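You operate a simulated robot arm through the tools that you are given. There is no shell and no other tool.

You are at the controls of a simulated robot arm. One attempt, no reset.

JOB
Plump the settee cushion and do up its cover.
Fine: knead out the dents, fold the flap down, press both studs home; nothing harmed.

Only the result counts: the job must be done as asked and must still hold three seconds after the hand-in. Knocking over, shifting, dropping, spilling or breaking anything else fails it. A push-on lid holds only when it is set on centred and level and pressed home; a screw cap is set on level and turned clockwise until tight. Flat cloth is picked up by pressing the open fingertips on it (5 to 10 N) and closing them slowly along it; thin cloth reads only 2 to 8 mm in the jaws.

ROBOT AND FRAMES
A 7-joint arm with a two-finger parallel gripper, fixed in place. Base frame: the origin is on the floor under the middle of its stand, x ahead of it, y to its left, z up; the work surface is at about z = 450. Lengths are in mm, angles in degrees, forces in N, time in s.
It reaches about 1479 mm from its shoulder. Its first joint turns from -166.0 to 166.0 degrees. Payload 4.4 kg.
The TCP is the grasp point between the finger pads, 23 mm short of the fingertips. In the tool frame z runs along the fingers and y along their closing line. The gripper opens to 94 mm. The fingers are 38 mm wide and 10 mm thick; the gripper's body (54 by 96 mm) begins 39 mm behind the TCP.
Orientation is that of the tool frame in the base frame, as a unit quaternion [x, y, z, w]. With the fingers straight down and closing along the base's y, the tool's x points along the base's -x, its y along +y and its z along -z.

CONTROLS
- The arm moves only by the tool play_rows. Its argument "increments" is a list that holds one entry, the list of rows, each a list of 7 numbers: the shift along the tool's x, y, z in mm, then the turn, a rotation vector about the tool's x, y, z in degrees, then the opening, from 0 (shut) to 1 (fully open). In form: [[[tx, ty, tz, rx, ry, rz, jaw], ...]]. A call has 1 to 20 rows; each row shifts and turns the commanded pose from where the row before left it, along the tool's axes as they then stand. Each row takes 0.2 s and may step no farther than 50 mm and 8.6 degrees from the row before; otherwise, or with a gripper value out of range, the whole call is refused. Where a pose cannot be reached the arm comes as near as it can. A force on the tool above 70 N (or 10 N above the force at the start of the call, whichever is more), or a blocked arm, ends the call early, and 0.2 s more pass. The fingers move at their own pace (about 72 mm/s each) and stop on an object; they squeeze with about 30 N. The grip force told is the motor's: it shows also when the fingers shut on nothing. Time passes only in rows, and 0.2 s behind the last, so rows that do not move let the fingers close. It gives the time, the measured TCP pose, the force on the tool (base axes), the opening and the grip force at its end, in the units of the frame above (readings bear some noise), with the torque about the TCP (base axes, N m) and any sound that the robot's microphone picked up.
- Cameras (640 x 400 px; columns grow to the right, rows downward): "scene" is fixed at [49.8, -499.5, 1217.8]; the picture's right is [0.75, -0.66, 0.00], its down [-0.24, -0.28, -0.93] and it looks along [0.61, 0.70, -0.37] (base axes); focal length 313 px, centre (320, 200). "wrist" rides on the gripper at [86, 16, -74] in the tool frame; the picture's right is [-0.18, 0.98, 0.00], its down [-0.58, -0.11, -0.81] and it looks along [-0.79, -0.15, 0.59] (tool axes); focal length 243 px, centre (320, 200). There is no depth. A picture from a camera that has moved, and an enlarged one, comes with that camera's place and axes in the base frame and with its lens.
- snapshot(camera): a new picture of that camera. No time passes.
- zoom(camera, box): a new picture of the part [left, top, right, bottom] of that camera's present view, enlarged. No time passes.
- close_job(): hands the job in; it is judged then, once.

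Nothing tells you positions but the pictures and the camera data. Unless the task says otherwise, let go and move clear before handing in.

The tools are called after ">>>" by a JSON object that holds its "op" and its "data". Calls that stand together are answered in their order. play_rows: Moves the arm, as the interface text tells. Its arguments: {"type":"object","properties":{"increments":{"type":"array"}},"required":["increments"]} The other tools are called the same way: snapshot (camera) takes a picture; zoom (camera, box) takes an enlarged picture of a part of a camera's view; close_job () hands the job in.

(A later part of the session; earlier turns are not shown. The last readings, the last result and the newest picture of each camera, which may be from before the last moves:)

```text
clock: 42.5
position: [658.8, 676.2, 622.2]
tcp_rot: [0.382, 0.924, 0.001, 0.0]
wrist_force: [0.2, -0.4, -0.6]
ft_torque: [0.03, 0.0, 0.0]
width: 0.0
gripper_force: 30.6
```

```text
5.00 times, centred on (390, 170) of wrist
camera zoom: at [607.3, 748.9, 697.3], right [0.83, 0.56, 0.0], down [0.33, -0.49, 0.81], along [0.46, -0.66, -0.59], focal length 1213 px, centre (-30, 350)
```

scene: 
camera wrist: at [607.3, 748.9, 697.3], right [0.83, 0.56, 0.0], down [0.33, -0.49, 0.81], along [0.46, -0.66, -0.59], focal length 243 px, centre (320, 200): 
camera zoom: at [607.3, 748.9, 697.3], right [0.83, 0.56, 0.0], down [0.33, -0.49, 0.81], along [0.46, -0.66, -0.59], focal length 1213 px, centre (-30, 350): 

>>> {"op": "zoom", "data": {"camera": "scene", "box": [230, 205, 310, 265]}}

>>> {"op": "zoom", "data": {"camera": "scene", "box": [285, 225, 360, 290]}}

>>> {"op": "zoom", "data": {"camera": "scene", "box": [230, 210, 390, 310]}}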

◆ Aim: Extract the whole listing, character for character.

◆ Exercise response:
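You operate a simulated robot arm through the tools that you are given. There is no shell and no other tool.

You are at the controls of a simulated robot arm. One attempt, no reset.

JOB
Plump the settee cushion and do up its cover.
Fine: knead out the dents, fold the flap down, press both studs home; nothing harmed.

Only the result counts: the job must be done as asked and must still hold three seconds after the hand-in. Knocking over, shifting, dropping, spilling or breaking anything else fails it. A push-on lid holds only when it is set on centred and level and pressed home; a screw cap is set on level and turned clockwise until tight. Flat cloth is picked up by pressing the open fingertips on it (5 to 10 N) and closing them slowly along it; thin cloth reads only 2 to 8 mm in the jaws.

ROBOT AND FRAMES
A 7-joint arm with a two-finger parallel gripper, fixed in place. Base frame: the origin is on the floor under the middle of its stand, x ahead of it, y to its left, z up; the work surface is at about z = 450. Lengths are in mm, angles in degrees, forces in N, time in s.
It reaches about 1479 mm from its shoulder. Its first joint turns from -166.0 to 166.0 degrees. Payload 4.4 kg.
The TCP is the grasp point between the finger pads, 23 mm short of the fingertips. In the tool frame z runs along the fingers and y along their closing line. The gripper opens to 94 mm. The fingers are 38 mm wide and 10 mm thick; the gripper's body (54 by 96 mm) begins 39 mm behind the TCP.
Orientation is that of the tool frame in the base frame, as a unit quaternion [x, y, z, w]. With the fingers straight down and closing along the base's y, the tool's x points along the base's -x, its y along +y and its z along -z.

CONTROLS
- The arm moves only by the tool play_rows. Its argument "increments" is a list that holds one entry, the list of rows, each a list of 7 numbers: the shift along the tool's x, y, z in mm, then the turn, a rotation vector about the tool's x, y, z in degrees, then the opening, from 0 (shut) to 1 (fully open). In form: [[[tx, ty, tz, rx, ry, rz, jaw], ...]]. A call has 1 to 20 rows; each row shifts and turns the commanded pose from where the row before left it, along the tool's axes as they then stand. Each row takes 0.2 s and may step no farther than 50 mm and 8.6 degrees from the row before; otherwise, or with a gripper value out of range, the whole call is refused. Where a pose cannot be reached the arm comes as near as it can. A force on the tool above 70 N (or 10 N above the force at the start of the call, whichever is more), or a blocked arm, ends the call early, and 0.2 s more pass. The fingers move at their own pace (about 72 mm/s each) and stop on an object; they squeeze with about 30 N. The grip force told is the motor's: it shows also when the fingers shut on nothing. Time passes only in rows, and 0.2 s behind the last, so rows that do not move let the fingers close. It gives the time, the measured TCP pose, the force on the tool (base axes), the opening and the grip force at its end, in the units of the frame above (readings bear some noise), with the torque about the TCP (base axes, N m) and any sound that the robot's microphone picked up.
- Cameras (640 x 400 px; columns grow to the right, rows downward): "scene" is fixed at [49.8, -499.5, 1217.8]; the picture's right is [0.75, -0.66, 0.00], its down [-0.24, -0.28, -0.93] and it looks along [0.61, 0.70, -0.37] (base axes); focal length 313 px, centre (320, 200). "wrist" rides on the gripper at [86, 16, -74] in the tool frame; the picture's right is [-0.18, 0.98, 0.00], its down [-0.58, -0.11, -0.81] and it looks along [-0.79, -0.15, 0.59] (tool axes); focal length 243 px, centre (320, 200). There is no depth. A picture from a camera that has moved, and an enlarged one, comes with that camera's place and axes in the base frame and with its lens.
- snapshot(camera): a new picture of that camera. No time passes.
- zoom(camera, box): a new picture of the part [left, top, right, bottom] of that camera's present view, enlarged. No time passes.
- close_job(): hands the job in; it is judged then, once.

Nothing tells you positions but the pictures and the camera data. Unless the task says otherwise, let go and move clear before handing in.

The tools are called after ">>>" by a JSON object that holds its "op" and its "data". Calls that stand together are answered in their order. play_rows: Moves the arm, as the interface text tells. Its arguments: {"type":"object","properties":{"increments":{"type":"array"}},"required":["increments"]} The other tools are called the same way: snapshot (camera) takes a picture; zoom (camera, box) takes an enlarged picture of a part of a camera's view; close_job () hands the job in.

(A later part of the session; earlier turns are not shown. The last readings, the last result and the newest picture of each camera, which may be from before the last moves:)

```text
clock: 42.5
position: [658.8, 676.2, 622.2]
tcp_rot: [0.382, 0.924, 0.001, 0.0]
wrist_force: [0.2, -0.4, -0.6]
ft_torque: [0.03, 0.0, 0.0]
width: 0.0
gripper_force: 30.6
```

```text
5.00 times, centred on (390, 170) of wrist
camera zoom: at [607.3, 748.9, 697.3], right [0.83, 0.56, 0.0], down [0.33, -0.49, 0.81], along [0.46, -0.66, -0.59], focal length 1213 px, centre (-30, 350)
```

scene: 
camera wrist: at [607.3, 748.9, 697.3], right [0.83, 0.56, 0.0], down [0.33, -0.49, 0.81], along [0.46, -0.66, -0.59], focal length 243 px, centre (320, 200): 
camera zoom: at [607.3, 748.9, 697.3], right [0.83, 0.56, 0.0], down [0.33, -0.49, 0.81], along [0.46, -0.66, -0.59], focal length 1213 px, centre (-30, 350): 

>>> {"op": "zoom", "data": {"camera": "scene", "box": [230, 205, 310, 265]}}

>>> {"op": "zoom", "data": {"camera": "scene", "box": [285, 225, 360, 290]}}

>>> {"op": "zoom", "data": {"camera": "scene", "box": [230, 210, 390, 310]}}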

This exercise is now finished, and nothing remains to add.